Wishful thinking perhaps but I do believe that the EU stranglehold is starting to slip. As I wrote earlier about Poland, the East of Europe including Austria has a lot of land and not as many people. Austria has a population of around 8.7 million people in a country of some 32,385 square miles which is a density of around 268 people per square mile, which is less than half that of Germany and lower than even Poland.
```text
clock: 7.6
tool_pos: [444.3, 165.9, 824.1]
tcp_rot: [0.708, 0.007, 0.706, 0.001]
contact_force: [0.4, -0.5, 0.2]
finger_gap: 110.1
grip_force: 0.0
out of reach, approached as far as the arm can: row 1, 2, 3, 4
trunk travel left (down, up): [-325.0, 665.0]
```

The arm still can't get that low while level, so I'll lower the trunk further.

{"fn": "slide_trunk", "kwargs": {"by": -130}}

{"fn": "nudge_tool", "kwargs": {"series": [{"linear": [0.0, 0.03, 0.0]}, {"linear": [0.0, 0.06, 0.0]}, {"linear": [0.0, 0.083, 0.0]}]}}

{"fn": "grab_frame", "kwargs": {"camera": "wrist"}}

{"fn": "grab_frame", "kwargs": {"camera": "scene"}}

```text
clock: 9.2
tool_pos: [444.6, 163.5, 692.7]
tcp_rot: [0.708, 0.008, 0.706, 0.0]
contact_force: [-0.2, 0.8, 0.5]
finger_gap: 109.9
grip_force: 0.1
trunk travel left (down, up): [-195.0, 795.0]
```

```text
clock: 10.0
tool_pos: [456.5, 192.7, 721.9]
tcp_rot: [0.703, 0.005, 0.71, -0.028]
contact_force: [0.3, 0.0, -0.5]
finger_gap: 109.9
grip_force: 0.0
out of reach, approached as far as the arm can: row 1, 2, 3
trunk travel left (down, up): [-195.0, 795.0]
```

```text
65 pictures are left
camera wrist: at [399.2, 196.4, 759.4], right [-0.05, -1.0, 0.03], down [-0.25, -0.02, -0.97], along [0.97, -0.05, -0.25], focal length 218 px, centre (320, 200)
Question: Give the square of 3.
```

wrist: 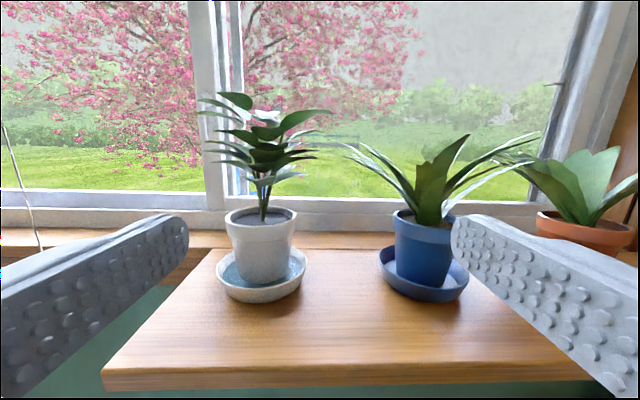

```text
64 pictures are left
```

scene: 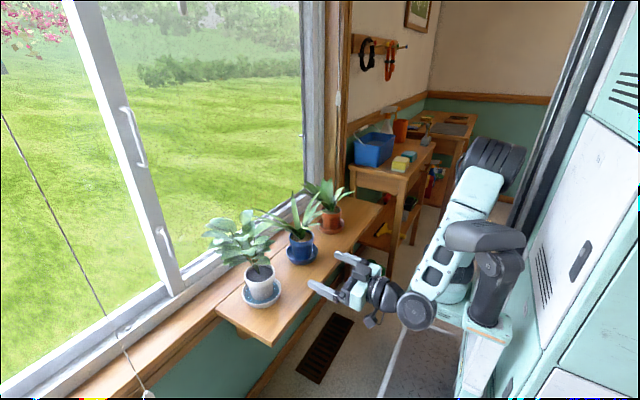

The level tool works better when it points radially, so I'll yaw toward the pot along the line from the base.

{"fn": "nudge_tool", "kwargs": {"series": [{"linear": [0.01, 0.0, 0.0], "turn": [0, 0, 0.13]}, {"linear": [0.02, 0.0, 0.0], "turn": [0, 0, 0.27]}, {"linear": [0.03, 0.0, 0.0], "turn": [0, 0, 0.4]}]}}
Austria has a bright future if it continues down this path and especially if it begins to unshackle itself from the European Union. I would like to see American nationalists supporting Austrian independence from the EU, it is a far from perfect nation but it appears to be on the right path. One day soon we might see a new barrier separating the West and East in Europe but this time it will be to keep the people in the West out instead of keeping the people of the East in. I wonder which side of the barrier nations like Austria will find themselves on? Here's hoping they end up allied with Poland and Hungary instead of being a vassal state of Germany and France.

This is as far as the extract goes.